Now it is time to arrange.
Remove any lower leaves that might sit below the water-line and arrange the stems either in a jar or in a circle made by loosely gripping the fingers of your non-dominant hand around an imaginary broom handle.
The advantage of arranging the bunch in your hand is that you can easily play around with the composition of the flowers by raising and lowering each stem, without having to trim anything as you work. When you’ve finished, cut the stems with secateurs to make them level.
When you’re happy, tie the bunch where you would naturally want to hold it. Check for any remaining low hanging leaves and remove. Then cut the stems level but not too short. You want them to be able to reach the water when you place the bunch in the jar.

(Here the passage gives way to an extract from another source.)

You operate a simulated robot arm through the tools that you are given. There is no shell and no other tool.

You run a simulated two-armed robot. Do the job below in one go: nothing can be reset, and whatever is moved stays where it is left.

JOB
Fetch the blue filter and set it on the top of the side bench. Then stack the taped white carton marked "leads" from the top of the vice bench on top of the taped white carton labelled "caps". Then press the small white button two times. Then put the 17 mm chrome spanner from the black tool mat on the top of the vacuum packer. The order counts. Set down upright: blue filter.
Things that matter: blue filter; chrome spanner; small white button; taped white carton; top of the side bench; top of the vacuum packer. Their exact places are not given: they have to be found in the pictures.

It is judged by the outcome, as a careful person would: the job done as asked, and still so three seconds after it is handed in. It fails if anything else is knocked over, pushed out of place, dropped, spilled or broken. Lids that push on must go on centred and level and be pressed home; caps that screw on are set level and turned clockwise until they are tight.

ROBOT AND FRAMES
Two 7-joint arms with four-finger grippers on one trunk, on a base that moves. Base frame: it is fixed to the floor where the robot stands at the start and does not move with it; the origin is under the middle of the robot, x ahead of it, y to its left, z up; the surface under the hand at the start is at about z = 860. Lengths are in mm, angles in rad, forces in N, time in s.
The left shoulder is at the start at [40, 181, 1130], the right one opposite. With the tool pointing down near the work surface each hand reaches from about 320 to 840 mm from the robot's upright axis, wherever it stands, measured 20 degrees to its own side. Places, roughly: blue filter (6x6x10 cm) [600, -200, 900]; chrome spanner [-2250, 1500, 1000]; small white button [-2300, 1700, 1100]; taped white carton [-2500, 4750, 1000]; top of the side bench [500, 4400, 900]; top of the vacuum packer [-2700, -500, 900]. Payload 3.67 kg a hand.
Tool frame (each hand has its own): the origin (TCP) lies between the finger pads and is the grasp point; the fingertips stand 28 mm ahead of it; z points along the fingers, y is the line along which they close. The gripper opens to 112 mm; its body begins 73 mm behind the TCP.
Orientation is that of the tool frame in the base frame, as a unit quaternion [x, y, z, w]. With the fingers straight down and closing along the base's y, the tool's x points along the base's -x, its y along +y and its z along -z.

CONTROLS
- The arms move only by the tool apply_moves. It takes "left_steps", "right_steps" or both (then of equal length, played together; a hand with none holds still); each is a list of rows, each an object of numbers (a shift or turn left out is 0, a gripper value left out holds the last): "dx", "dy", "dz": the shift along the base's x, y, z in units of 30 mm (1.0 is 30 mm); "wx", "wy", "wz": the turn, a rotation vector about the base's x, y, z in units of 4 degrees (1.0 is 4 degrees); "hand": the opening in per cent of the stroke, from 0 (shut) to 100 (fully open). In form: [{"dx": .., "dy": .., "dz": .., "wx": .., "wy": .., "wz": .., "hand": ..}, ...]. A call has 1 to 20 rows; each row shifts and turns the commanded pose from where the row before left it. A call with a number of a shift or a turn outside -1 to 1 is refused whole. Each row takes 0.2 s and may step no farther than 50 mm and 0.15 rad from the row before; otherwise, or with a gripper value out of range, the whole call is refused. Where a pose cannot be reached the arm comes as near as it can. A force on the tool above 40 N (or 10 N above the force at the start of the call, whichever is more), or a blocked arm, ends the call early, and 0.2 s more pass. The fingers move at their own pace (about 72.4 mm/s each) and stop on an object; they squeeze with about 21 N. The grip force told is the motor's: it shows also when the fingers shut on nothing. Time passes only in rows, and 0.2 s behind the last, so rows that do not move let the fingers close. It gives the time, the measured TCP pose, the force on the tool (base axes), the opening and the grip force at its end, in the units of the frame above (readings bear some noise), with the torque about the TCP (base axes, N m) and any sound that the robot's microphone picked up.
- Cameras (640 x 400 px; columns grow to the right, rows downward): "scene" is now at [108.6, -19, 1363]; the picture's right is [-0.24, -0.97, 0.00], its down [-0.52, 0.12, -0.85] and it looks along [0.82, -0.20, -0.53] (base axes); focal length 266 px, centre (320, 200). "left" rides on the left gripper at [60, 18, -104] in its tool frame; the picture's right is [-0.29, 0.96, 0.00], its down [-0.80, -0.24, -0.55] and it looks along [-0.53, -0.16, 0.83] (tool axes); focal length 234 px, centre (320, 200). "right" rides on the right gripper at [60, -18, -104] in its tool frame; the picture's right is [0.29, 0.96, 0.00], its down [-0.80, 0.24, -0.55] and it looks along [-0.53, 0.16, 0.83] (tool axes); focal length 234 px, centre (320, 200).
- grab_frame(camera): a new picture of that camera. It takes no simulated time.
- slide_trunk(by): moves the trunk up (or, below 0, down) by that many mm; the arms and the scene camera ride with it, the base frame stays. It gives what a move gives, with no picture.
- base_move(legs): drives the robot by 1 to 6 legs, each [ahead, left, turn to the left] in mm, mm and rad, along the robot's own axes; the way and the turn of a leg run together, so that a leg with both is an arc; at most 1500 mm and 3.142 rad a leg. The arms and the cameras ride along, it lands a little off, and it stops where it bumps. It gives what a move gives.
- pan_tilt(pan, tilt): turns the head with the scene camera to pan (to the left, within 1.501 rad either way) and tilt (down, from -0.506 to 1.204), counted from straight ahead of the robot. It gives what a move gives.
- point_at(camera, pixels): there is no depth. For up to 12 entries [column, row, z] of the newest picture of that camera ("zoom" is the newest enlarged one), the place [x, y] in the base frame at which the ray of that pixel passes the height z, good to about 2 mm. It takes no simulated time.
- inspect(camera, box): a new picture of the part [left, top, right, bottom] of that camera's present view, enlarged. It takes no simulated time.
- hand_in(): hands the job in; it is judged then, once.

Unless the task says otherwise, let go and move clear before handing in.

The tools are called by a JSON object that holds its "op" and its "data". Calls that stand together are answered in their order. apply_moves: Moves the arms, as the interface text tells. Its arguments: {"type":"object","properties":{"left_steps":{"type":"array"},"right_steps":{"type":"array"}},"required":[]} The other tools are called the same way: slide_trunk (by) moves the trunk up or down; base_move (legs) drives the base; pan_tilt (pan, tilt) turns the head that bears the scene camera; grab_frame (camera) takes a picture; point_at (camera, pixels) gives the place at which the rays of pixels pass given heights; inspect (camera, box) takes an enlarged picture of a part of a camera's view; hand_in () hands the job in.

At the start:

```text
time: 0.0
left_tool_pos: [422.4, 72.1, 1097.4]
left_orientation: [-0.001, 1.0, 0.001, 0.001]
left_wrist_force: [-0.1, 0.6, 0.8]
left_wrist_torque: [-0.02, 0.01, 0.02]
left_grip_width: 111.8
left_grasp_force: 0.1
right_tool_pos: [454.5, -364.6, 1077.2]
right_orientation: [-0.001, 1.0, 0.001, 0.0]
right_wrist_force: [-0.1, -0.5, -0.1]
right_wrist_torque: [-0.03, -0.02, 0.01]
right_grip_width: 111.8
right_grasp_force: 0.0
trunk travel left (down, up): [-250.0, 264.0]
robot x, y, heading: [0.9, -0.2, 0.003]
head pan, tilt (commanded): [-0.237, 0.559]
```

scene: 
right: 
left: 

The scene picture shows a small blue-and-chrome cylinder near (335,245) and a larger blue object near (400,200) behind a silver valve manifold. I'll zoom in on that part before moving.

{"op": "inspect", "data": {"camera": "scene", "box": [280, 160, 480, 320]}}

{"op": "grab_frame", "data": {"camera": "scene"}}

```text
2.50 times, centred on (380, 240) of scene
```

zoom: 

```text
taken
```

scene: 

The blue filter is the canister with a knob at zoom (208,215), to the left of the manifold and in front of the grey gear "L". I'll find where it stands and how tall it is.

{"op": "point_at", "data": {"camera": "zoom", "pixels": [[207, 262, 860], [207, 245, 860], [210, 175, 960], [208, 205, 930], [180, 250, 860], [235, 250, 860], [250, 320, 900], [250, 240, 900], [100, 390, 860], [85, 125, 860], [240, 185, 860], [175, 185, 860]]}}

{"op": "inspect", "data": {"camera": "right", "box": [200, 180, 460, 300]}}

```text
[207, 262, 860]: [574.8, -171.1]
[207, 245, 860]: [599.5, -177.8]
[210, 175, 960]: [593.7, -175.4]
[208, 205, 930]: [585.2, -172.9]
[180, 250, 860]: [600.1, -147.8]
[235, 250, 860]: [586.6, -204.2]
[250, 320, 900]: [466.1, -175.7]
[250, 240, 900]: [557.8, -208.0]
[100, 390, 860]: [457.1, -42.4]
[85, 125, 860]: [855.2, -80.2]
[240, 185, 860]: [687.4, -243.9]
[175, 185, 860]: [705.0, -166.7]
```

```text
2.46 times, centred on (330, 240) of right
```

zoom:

If you prefer to wrap the flowers in tissue paper Annabelle suggests:
- Get two sheets of white paper and place them on the table. The sheets in the picture are 40 x 55cm; because the hydrangeas were quite big, Annabelle wanted to paper to be big too, so did not fold them. If you had sheets any bigger, or alternatively an arrangement that was smaller, fold one sheet in half, off centre. And then the other. Position the two folded sheets on a table so that they make an upside down V, overlapping at the top, with the fold lines facing in.
- Then get two pieces of tissue paper (the sheets pictured are 50 x 75 cm) and repeat the folding process, placing them on top of the white paper. Annabelle’s preference is for 18gsm food grade tissue paper, a little stiffer than the stock standard stuff.
- Place bouquet on top of the paper, in the centre, with the stems sitting in the negative space of the upside down V. Use the paper sheets to make a collar around the bunch of flowers, and then secure with ribbon or string at the base. Use a small bit of sticky tape to secure the two sheets paper together at the front and at the back.
- Re-cut the stems and immediately place the bunch in the water-filled jar, ready to present to your mum.